Although biofuels and E85 are an attractive option for business owners, the coalition acknowledged that installing the infrastructure was expensive and devised a way to provide some assistance. "The coalition offers funding support to the maximum of 35 percent of the net project costs after tax incentives, but no more than $15,000 per applicant for E85 infrastructure and $10,000 for biodiesel infrastructure may be awarded," Simms explains.

The idea of adding E85 had been in the back of Guzman's mind for some time, but it wasn't something that he financially could have easily done on his own. "I got a ton of help from the governor's office," he says, explaining the financial assistance he received from both the federal and state government. "[I received] federal grants for half the cost and the write-off from the state." The governor's office also assisted in public awareness, he says. He also received a lot of publicity as his story appeared on the local television news in addition to The Denver Post article.

The GBC's efforts have led to an increase in E85 consumption. "With very few exceptions, sales of E85 have grown each and every quarter," Simms says, referring to positive sales numbers posted by partnering stations through April 2008. Although volume data hasn't been gathered for April through June 2008, she says, "preliminary results show that E85 sales in the state is trending over 1.2 million gallons a month."

Fleets Choose Biofuels
Gas station owners aren't the only ones who are benefitting from the GBC's work in Colorado. Art Hale, fleet manager for the state Colorado and fleet representative on the GBC, says flexible-fuel vehicles have become a significant part of the 6,000 vehicles in the state fleet. "We currently have more than 700 flex-fuel vehicles in the fleet and plan to order several hundred more over the next year," he says. "We just completed the installation of our first E85 fuel site in downtown Denver that we expect to help us meet our plan to reduce petroleum consumption 25 percent by 2012."

Hale firmly believes that the United States should be energy independent. "You need to first ask yourself, What are my options?'" he says. "Do we continue to buy petroleum from unstable Middle Eastern countries where 70 percent of our current U.S. supply is imported from or will our money be better spent by buying a product that is renewable and
produced here in the U.S.?"

Alan Brown manages a 270 vehicle fleet for the city of Littleton, Colo., and his desire to use biofuels led him to take a position on the governor's coalition. "I got the reputation of being a groupie' because I attended meetings persistently as a nonmember while requesting financial support for E85 infrastructure," he says. Brown says Littleton currently runs 23 flexble-fuel vehicles and pumps E85 at its facility. "We are consciously trying to purchase flex-fuel vehicles as we need to replace vehicles."
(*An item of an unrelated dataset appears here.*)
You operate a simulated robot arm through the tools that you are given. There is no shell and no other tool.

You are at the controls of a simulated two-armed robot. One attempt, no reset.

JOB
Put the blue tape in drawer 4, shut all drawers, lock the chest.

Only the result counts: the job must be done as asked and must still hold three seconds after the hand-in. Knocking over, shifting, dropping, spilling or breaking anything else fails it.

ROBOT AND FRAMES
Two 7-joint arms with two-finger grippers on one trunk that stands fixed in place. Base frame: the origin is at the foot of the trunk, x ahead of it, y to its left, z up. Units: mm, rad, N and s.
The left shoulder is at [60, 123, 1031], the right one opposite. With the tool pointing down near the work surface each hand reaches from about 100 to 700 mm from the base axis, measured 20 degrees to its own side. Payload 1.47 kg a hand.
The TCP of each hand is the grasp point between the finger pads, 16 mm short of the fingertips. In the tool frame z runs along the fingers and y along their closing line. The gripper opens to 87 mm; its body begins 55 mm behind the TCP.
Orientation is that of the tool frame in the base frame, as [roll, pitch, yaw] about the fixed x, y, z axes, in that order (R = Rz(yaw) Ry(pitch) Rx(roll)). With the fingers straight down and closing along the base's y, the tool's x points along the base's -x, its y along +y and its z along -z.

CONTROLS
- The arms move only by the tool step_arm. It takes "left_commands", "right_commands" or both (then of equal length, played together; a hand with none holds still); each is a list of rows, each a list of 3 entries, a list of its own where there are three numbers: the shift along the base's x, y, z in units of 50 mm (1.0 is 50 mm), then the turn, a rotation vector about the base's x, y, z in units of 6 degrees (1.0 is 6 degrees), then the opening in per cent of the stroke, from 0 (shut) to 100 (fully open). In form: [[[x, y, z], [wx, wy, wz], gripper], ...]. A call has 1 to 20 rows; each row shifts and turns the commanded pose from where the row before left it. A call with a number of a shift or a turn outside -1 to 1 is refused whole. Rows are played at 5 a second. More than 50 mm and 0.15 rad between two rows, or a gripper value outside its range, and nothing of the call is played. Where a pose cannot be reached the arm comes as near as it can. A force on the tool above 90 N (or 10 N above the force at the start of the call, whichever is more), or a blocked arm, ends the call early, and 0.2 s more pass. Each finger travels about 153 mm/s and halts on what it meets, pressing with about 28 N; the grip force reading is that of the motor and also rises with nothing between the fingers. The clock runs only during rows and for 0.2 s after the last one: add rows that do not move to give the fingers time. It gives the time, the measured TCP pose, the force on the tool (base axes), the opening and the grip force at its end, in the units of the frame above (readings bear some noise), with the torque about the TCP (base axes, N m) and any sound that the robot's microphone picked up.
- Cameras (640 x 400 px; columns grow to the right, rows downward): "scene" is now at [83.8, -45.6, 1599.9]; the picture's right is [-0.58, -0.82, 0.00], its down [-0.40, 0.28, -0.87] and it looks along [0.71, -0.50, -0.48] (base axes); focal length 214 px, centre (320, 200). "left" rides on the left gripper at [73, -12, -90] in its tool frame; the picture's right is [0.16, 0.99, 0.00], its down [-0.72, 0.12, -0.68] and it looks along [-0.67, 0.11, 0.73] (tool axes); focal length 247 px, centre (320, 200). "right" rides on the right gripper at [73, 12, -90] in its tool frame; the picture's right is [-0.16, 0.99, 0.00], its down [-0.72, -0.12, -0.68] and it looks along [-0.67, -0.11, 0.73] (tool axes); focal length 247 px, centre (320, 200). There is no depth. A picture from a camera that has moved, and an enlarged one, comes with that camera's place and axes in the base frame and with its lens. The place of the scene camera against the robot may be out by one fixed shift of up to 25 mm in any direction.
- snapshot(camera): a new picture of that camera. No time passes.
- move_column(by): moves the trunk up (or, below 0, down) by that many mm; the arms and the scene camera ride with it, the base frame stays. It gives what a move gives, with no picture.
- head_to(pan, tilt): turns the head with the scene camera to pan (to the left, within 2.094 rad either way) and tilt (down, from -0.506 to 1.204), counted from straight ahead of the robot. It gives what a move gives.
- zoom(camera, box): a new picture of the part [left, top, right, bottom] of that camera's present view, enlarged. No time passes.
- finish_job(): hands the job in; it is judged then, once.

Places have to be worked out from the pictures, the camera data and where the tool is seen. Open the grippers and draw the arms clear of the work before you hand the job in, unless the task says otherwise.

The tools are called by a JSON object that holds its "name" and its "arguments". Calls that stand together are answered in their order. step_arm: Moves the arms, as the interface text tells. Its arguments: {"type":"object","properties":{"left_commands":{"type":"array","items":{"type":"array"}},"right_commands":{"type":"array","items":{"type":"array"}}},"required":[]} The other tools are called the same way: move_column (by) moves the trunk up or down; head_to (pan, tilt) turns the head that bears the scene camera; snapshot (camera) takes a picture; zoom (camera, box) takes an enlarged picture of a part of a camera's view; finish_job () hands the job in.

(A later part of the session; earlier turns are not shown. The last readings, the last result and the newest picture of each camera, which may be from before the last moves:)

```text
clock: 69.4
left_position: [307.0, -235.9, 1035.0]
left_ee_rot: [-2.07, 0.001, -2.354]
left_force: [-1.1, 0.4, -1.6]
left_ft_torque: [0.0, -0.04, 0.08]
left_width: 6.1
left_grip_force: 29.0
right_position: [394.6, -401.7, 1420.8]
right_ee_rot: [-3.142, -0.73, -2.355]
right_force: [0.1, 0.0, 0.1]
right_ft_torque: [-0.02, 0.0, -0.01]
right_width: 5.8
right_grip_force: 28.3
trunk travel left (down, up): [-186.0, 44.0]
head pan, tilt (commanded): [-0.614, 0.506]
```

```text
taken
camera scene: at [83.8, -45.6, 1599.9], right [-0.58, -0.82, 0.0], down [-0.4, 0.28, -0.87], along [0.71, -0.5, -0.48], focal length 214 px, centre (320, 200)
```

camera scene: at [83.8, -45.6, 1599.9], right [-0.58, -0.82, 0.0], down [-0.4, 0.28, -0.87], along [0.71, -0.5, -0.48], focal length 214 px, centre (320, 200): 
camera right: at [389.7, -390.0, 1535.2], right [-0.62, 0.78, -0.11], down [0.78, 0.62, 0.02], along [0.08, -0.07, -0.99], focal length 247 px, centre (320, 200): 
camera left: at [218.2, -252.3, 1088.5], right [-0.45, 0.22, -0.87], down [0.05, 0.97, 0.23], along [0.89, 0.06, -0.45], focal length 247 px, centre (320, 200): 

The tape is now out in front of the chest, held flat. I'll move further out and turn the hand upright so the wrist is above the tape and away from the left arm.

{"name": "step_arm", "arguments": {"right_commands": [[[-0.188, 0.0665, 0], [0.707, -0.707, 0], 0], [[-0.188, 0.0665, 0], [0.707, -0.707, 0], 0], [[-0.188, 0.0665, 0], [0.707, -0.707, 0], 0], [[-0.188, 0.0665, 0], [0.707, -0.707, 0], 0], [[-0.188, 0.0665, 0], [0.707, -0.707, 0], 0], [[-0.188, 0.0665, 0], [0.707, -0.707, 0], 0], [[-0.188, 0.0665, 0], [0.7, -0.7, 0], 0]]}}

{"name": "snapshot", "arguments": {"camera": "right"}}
When E85 comes up in conversations in Colorado coffee-shops, Brown says he's sometimes the only one in the know. "The most important question I answer is which vehicles can use E85," he says. At the same time, he tries to educate people. "I point out that ethanol has environmental and economic advantages and, while I avoid the food-versus-fuel issue, I try to dispel some myths," he says.

Meeting the Challenges
Putting their success aside, Simms says there have been obstacles to clear and there will probably be more. In October 2006, prompted by the need to establish comprehensive safety requirements for an entire E85 dispenser system, Underwriters Laboratories Inc. suspended its certification for individual parts that compose an E85 fuel dispenser. Because of the obvious implications this would have on developing an E85 infrastructure in Colorado, meetings were held with the Colorado Division of Oil and Public Safety, the Colorado Division of Fire Safety and the Fire Marshal's Association of Colorado. The matter was resolved by developing published guidelines for E85 pumps until proper testing and certification could be completed.

"Another barrier was to develop an application and funding matrix to fairly evaluate project proposals for both public and private entities," Simms explains. "The GBC collaborated to create these criteria from the different entities in determining the funding allocations for projects."

Simms notes that the GBC quickly addressed any issues that presented themselves, and any challenges that lay ahead will probably be in the public relations area. "The current hurdle is addressing the media and the public regarding biofuels," she says. As consumers become more frustrated with the rising price of fuel and food, corn-based ethanol has taken its fair, and unfair, share of criticism. "The GBC is working to inform media, local officials and the public regarding these negative and often misleading media attacks on biofuels," Simms says.

Indeed there has been controversy and confusion surrounding biofuels as the nation begins to turn to renewable home-grown energy sources. Simms says the GBC recognizes that corn ethanol is a bridge to cellulosic ethanol, and that there are other options. "Biofuels, such as E85 and biodiesel, are not the lone solution to our energy, fuel and transportation issues," she says. "Biofuels, which are a clean, domestic resource, are a part of the solution that includes hybrid-vehicle technology, increased mass transit and higher efficiency vehicles."

An E85 Model
The GBC believes the steps it's taken to increase Colorado's use of E85 can be emulated by others. "This group has enabled the state to grow the infrastructure of biofuels sites from 11 more than a year ago to almost 100 sites today," Hale says. "I would like to continue to increase the number of all government agencies that have partnered toward these common goals, and continue to search for opportunities that expand infrastructure of all alterative fuels and alternative transportation technologies."

It seems that Colorado's success hasn't gone unnoticed. "In the past year, I have been contacted by eight other state energy offices, dozens of local communities throughout the nation, and officials from Brazil and Puerto Rico, who want to learn about our work here," Simms says. "What has happened in Coloradoa state outside of the Corn Belthas been inspiring."

In 2006, Colorado was awarded a Maximizing Alternative Fuels grant from the U.S. DOE to work on the development of E85 in the state. "By leveraging this with other funding sources, and publicizing the state and federal tax incentives for infrastructure support, Colorado's program has been recognized as a model for promoting biofuels," Simms says.

Simms says the state currently has some 300,000 FFV owners and they will continue to educate the public on the benefits of utilizing biofuels and Rocky Mountain E85.